▶ _STORED DATA_:
****************************************
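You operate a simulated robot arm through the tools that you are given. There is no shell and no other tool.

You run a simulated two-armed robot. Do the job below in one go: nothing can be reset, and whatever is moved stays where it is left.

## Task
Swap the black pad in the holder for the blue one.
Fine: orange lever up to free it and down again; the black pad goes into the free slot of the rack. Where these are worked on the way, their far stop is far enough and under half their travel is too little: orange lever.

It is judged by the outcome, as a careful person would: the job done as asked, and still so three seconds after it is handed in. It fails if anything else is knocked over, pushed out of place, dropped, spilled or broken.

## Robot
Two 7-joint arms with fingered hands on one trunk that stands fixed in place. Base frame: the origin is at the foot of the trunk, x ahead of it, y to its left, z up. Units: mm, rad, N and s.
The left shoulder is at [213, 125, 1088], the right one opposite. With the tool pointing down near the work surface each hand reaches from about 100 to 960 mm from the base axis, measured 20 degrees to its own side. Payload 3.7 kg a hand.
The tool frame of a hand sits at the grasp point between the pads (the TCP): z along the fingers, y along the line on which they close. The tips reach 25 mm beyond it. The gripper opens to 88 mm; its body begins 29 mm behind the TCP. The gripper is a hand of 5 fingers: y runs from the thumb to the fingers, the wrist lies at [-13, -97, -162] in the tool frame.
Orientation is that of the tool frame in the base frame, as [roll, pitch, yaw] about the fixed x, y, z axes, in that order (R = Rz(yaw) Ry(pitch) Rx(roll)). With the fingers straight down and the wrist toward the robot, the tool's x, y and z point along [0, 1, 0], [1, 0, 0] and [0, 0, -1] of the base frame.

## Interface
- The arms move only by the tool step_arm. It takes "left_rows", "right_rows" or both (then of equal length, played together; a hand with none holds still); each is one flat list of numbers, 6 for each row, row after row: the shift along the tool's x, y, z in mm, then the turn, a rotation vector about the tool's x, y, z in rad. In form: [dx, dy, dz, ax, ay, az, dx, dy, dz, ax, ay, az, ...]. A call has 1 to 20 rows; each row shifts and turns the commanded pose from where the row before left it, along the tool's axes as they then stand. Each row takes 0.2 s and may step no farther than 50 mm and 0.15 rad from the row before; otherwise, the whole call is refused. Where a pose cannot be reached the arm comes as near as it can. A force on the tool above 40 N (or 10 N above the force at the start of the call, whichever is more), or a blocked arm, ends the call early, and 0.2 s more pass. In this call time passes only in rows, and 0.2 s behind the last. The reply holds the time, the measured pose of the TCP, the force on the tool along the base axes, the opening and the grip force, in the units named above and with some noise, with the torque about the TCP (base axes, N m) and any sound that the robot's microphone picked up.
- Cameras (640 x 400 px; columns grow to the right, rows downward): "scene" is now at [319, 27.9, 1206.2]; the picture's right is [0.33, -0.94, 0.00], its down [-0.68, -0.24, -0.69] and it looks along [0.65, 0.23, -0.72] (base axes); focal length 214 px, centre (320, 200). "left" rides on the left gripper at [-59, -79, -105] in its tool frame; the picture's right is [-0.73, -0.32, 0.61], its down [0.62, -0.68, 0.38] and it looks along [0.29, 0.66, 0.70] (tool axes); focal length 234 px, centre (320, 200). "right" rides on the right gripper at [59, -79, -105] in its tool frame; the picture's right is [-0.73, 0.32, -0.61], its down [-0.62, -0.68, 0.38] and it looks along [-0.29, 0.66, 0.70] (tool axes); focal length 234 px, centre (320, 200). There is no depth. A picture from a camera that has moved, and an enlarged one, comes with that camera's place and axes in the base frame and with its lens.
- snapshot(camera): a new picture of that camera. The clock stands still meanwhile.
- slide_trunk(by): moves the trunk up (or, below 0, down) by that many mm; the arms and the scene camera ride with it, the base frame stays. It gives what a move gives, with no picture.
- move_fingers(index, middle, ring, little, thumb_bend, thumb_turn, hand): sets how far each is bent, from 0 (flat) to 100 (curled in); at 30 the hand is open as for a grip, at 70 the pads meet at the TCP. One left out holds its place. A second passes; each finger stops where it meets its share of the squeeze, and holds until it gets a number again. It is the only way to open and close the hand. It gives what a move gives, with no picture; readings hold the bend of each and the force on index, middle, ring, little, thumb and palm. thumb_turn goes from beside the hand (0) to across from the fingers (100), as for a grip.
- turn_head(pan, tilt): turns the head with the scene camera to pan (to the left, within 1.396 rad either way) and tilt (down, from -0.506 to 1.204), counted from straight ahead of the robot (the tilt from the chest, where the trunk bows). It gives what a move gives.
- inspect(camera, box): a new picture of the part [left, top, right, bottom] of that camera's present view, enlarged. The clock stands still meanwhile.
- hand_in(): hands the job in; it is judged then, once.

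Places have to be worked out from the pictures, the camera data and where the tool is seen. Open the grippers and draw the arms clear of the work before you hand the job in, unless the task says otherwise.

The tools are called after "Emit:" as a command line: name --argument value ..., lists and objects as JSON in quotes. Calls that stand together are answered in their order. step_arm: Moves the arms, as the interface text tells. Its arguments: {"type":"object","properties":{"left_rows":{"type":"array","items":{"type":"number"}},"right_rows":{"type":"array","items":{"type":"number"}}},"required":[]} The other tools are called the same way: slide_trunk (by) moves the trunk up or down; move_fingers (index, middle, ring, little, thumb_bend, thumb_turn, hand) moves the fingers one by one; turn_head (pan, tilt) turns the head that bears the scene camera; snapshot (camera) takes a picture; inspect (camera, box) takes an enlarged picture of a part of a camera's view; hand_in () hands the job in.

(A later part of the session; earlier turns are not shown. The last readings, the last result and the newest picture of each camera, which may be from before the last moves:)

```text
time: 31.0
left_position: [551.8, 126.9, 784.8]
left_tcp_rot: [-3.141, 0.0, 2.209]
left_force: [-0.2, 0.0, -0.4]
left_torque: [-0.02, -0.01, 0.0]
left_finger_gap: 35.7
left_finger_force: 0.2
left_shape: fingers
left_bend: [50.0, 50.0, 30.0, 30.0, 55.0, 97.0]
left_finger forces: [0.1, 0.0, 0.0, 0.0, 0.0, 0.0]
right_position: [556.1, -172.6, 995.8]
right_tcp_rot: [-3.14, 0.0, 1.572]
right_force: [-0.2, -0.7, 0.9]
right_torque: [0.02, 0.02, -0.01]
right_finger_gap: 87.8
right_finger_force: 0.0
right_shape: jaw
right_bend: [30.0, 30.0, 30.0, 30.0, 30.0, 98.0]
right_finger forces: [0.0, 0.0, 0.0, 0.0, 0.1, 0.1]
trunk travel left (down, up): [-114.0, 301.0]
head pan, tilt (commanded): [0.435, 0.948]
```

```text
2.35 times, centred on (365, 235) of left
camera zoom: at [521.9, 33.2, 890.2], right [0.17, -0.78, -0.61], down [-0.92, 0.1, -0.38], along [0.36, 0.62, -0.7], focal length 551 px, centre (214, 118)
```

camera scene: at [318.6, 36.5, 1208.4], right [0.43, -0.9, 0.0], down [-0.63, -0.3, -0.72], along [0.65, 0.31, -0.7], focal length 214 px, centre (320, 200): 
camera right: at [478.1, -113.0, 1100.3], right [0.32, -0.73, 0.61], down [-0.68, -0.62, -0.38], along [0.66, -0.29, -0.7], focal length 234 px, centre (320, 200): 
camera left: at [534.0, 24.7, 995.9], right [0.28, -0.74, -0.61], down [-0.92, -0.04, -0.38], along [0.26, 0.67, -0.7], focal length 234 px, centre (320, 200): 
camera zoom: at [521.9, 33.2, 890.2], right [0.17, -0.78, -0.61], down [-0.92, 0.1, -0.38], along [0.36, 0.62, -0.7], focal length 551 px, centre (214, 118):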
****************************************
▶ _DOCUMENT EXCERPT_:
Angesichts der orchestrierten Ereignisse im Iran und in der Provinz Xinjiang lohnt es sich, die Rolle der angeblich "unabhängigen" amerikanischen Nicht-Regierungsorganisationen etwas genauer zu hinterfragen. Haben im Iran nachweislich staatliche wie nicht- oder halbstaatliche Organisationen ihre Hände im Spiel, so erkennt William F. Engdahl Anzeichen, dass die US-Regierung durch ihre demokratiefördernde Stiftung "National Endowment for Democracy" (NED) massiv auf die innere Politik Chinas Einfluss nimmt. (11) Nach veröffentlichten Berichten des NED wird der "World Uyghur Congress" jährlich mit 215.000 US-Dollar unterstützt. Daneben erhält auch die in Washington beheimatete "Uyghur America Association" über die US-Regierung via NED bedeutende Mittel. Aktive Unterstützung ließ die "demokratiefördernde Stiftung" NED im März 2008 auch der "Purpurroten Revolution" in Lhasa, im August 2007 der "Safran-Revolution" in Birma/Myanmar sowie allen anderen Regimeänderungsversuchen in Osteuropa seit Ende des Kalten Krieges zukommen: von Serbien über die Ukraine nach Georgien, von Moldawien über Kirgistan nach Teheran. Bei diesem Register waren die Gründe für Washingtons Eingreifen in die inneren Angelegenheiten anderer Staaten weniger von den Sorgen um Menschenrechtsverletzungen geleitet, als vielmehr von US-strategischen Zielen diktiert. In der strategisch und geopolitisch für China wichtigen Provinz Xinjiang – sie durchqueren Chinas wichtigste Öl- und Gasrohrleitungen aus Kasachstan – dürfte das nicht anders sein.
 
Hier lohnt sich ein Rückblick auf eine Lageanalyse des italienischen Generals Fabio Mini aus dem Jahr 1999. Er stellte in Xinjiang eine außerordentliche Entwicklung fest: Peking investiere ungeheuer in den Ausbau der dortigen Infrastruktur. Parallel zur ökonomischen Entwicklung würde die Anerkennung der Autonomie einhergehen. Obwohl sich die lokale Polizei zum Großteil aus Uiguren rekrutiere, machte der General schon damals eine separatistische Agitation aus, "die zum Teil von islamischen Extremisten, wie den afghanischen Taliban" finanziert werde. Diese Bewegung würde sich mit der gewöhnlichen Kriminalität mischen und Attentate auf "tolerante" Uiguren oder "Kollaborateure" verüben. "Sollten die Einwohner Xinjiangs heute [1999] zu einer Volksbefragung über die Unabhängigkeit einberufen werden", so resümiert der mit den Separatisten sympathisierende General, "würden sie wahrscheinlich in der Mehrheit dagegen stimmen ".(12) Der uigurischen Separationsbewegung dürfte aber angesichts der multikulturellen Gegebenheiten und der Bedeutung der Region für Peking auch heute kaum Erfolg beschieden sein. Solange eine halbwegs handlungsfähige chinesische Regierung noch über eine einsatzfähige Armee verfügt, werden derartige Wünsche Luftschlösser bleiben.(13)
****************************************
▶ _THE TASKS_:
1. Repeat word for word the stretch of lines from the one with "The left shoulder" down to the one with "## Interface", both included. The answer is a JSON array that holds each line as a string and skips blank lines.
2. Produce the text that comes next in the document excerpt.

▶ _RESULTS FOR EACH TASK_:
1.
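[
  "The left shoulder is at [213, 125, 1088], the right one opposite. With the tool pointing down near the work surface each hand reaches from about 100 to 960 mm from the base axis, measured 20 degrees to its own side. Payload 3.7 kg a hand.",
  "The tool frame of a hand sits at the grasp point between the pads (the TCP): z along the fingers, y along the line on which they close. The tips reach 25 mm beyond it. The gripper opens to 88 mm; its body begins 29 mm behind the TCP. The gripper is a hand of 5 fingers: y runs from the thumb to the fingers, the wrist lies at [-13, -97, -162] in the tool frame.",
  "Orientation is that of the tool frame in the base frame, as [roll, pitch, yaw] about the fixed x, y, z axes, in that order (R = Rz(yaw) Ry(pitch) Rx(roll)). With the fingers straight down and the wrist toward the robot, the tool's x, y and z point along [0, 1, 0], [1, 0, 0] and [0, 0, -1] of the base frame.",
  "## Interface"
]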

2.
 
Weltweite Verteilung der Uiguren aus Guantanamo
 
Der durch die Medien bekannt gewordene Gesinnungswandel der US-Regierung bei der Behandlung der 22 uigurischen Gefangenen in Guantanamo wird damit begründet, dass man sich bei deren Inhaftierung auf Material aus China bezogen habe. Dort gehörten die Festgenommenen der Islamischen Bewegung Ostturkestan (ETIM) an, die von Peking als terroristische Vereinigung eingestuft wurde. Keine Rede mehr davon in den Medien, dass ETIM auch von der UNO und den USA auf die Liste internationaler Terrororganisationen gesetzt worden war. Vergessen auch, dass die Uiguren nach dem 11. September überwiegend kämpfend oder in den Ausbildungslagern Afghanistans oder Pakistans aufgegriffen worden waren. In Deutschland kann der Besuch terroristischer Ausbildungslager mit bis zu zehn Jahren bestraft werden! Selbst die Absicht ist strafbar! So wundert es einerseits nicht, dass die USA sie nicht haben wollen. Mit einer Auslieferung an China würden andererseits die uigurischen Exil-Organisationen aufgebracht, denn 1997 hatte Pakistan zwölf uigurische Extremisten aus Afghanistan an den chinesischen Geheimdienst ausgeliefert, und dort wurden sie gehängt.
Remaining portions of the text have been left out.